Es war nur eine kleine Runde und nach einer kurzen Picknickpause am Seeufer, als wir wieder unten sind, fahren wir weiter zurück zur Ostküste. Schnurgerade führt die Straße durch sattgrüne Wiesen voller Schafe und durch kleine Ortschaften.
An der Küste ist die nächstgrößere Stadt Oamaru, bekannt für seine Häuser aus Kalkstein. Einen längeren Stopp haben wir hier nicht geplant, es ist mittlerweile früher Nachmittag und noch einige Kilometer nach Dunedin zu fahren. Auf den neuseeländischen Highways, eher wie Landstraßen, kommt man nicht allzu schnell vorwärts.
Wir fahren langsam durch den Ort und an der Whitestone Käserei vorbei, berühmt für ihren hier in kleiner Produktion hergestellten Käse, die aber leider geschlossen hat. Im Zentrum kommen wir an der mitten auf der Straße schräg aufgestellten alten Lok des futuristischen Steampunk-Museums vorbei. Von diesem Anblick abgelenkt, biegen wir einfach mal in die Nebenstraße ein und landen auf der Rückseite vom alten Bahnhof.
Hier fährt eine alte Dampflok als Touristenattraktion hin und her. Die Asiaten sind fleißig am Knipsen. Was wir aber viel witziger finden, ist die "Gipsy Fair", ein Hippie-Markt, der gerade hier stattfindet.
Die Bewohner dieser bunten Wagen, alle sehr alternativ gekleidet, bieten davor ihre Waren und Handarbeiten an.

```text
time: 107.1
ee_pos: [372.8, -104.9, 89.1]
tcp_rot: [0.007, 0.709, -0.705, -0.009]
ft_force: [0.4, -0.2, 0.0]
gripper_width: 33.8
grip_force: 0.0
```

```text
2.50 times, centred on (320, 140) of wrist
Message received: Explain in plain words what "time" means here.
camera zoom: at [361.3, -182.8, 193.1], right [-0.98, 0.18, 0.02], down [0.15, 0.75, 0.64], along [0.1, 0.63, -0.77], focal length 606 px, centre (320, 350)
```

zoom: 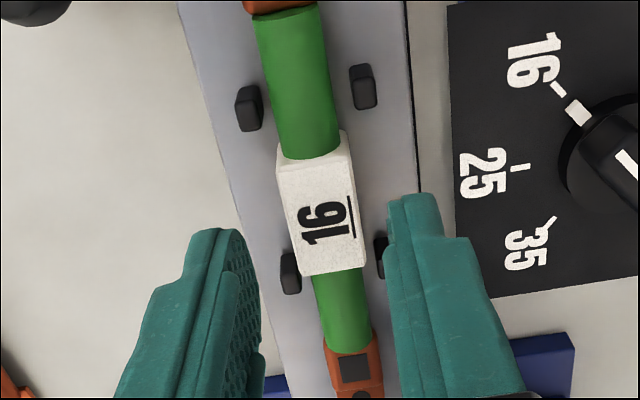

Wir spazieren ein wenig herum und machen ein paar Bilder von den Whitestone-Gebäuden, für die Oamaru bekannt ist.
In dieser Gegend wird und wurde früher der weiße Kalkstein zum Bau der Häuser verwendet. Dadurch wirken die alte Post, die heutzutage das Government-Büro beherbergt, und an der wir vorbei fahren, und andere Gebäude viel beeindruckender.
Es ist später Nachmittag und eigentlich sollten wir uns an die Weiterfahrt nach Dunedin machen, aber in Oamaru gibt es zwei verschiedene Arten Pinguine, die hier ihre Kolonien haben. Die Gelbaugen- und die seltenen blauen Pinguine. Warnschilder, die vor Pinguinen warnen, die die Straße queren, gibt es an mehreren Stellen. Die kleinen Kerle watscheln wohl gerne über die Küstenstraße.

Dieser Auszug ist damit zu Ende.